51 What order (if any) should I make in respect of the future deferred instalments which could total £3.5 million?  In my judgment, if the husband does receive significant additional capital in respect of these deferred instalments, the wife should receive a further capital sum in order to ensure that my award overall continues to provide her with a fair share of the total resources in this case.  I propose, therefore, to award the wife a further sum, or sums, equal to 15% of all sums (net) received by the husband in respect of deferred instalments for the years up to 2009 and currently payable from 2011.  If the husband were to receive the full amount due the wife would have total resources of £7.5 million and the husband would have £11 million.  In my judgment, this division gives proper weight to all the relevant factors in this case, including the contributions each party has and will make to the welfare of the family and to the fact that a significant part of the wealth has accrued from income earned in 2008 and 2009.

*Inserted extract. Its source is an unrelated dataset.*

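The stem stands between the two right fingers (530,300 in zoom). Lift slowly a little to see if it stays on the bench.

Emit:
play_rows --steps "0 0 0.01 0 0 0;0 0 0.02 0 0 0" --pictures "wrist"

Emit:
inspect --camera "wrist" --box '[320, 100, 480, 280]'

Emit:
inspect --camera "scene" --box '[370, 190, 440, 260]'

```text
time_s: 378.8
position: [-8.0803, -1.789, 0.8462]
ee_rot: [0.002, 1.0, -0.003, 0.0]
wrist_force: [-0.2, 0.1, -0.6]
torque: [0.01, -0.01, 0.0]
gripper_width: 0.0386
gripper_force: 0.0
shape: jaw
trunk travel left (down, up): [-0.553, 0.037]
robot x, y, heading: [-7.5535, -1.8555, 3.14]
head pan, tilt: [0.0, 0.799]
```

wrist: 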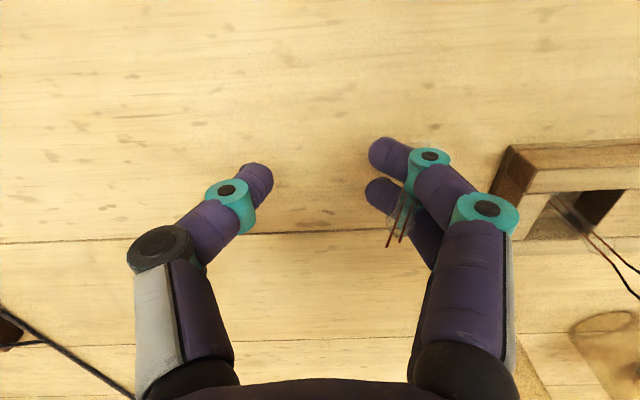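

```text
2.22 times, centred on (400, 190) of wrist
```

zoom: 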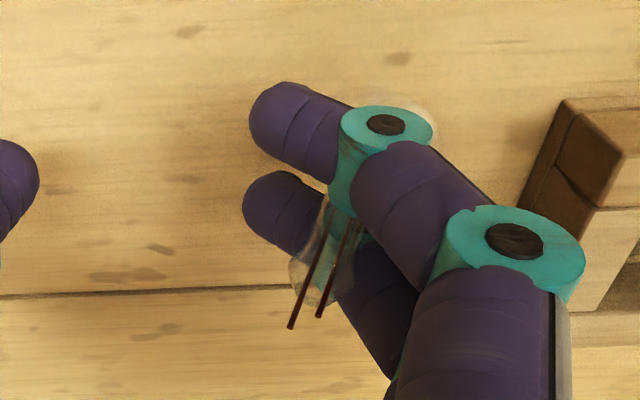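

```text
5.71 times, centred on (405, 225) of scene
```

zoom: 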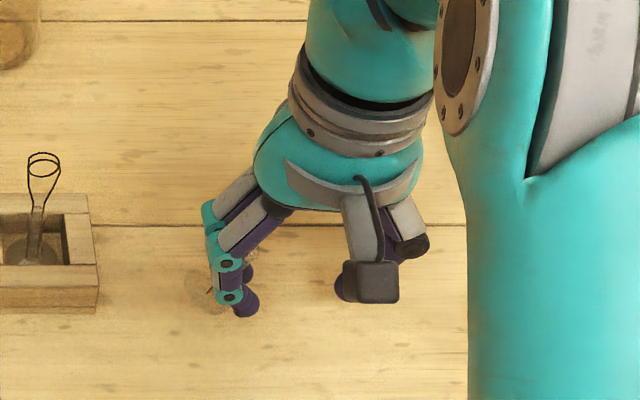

52 I propose in addition to make a maintenance order for the children, as agreed by the parties, and also to order the husband to continue to pay the children's school fees.  Because I have divided the capital unequally between the parties, and potentially significantly unequally, in my view the husband should continue to pay school fees not only for so long as he remains in employment but thereafter, subject always, of course, to the court being able to reconsider the matter in the light of the parties' actual financial positions.